■ WORK REQUIRED
Drop the images; return everything else in the listing below exactly. Format the lines as a JSON array of strings and drop empty lines.

· · ·

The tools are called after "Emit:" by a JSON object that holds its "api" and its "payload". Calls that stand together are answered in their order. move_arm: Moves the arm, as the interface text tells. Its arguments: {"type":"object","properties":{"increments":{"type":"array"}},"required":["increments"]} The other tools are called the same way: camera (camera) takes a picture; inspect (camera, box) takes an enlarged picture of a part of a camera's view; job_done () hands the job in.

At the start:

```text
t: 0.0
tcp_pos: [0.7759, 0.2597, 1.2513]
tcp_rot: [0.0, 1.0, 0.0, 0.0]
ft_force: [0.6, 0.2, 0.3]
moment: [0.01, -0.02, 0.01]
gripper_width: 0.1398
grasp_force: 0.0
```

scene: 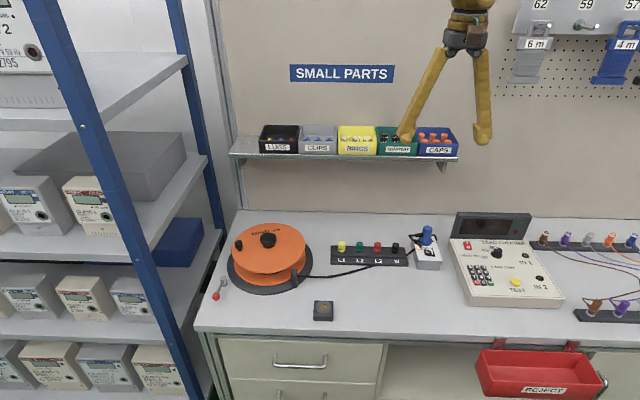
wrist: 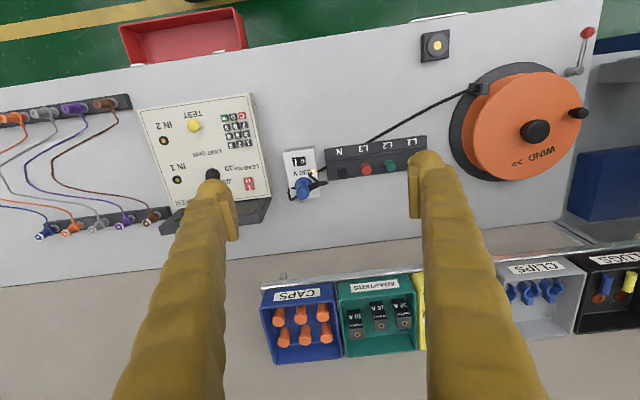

· · ·

■ TASK OUTPUT
[
  "The tools are called after \"Emit:\" by a JSON object that holds its \"api\" and its \"payload\". Calls that stand together are answered in their order. move_arm: Moves the arm, as the interface text tells. Its arguments: {\"type\":\"object\",\"properties\":{\"increments\":{\"type\":\"array\"}},\"required\":[\"increments\"]} The other tools are called the same way: camera (camera) takes a picture; inspect (camera, box) takes an enlarged picture of a part of a camera's view; job_done () hands the job in.",
  "At the start:",
  "```text",
  "t: 0.0",
  "tcp_pos: [0.7759, 0.2597, 1.2513]",
  "tcp_rot: [0.0, 1.0, 0.0, 0.0]",
  "ft_force: [0.6, 0.2, 0.3]",
  "moment: [0.01, -0.02, 0.01]",
  "gripper_width: 0.1398",
  "grasp_force: 0.0",
  "```",
  "scene: ",
  "wrist: "
]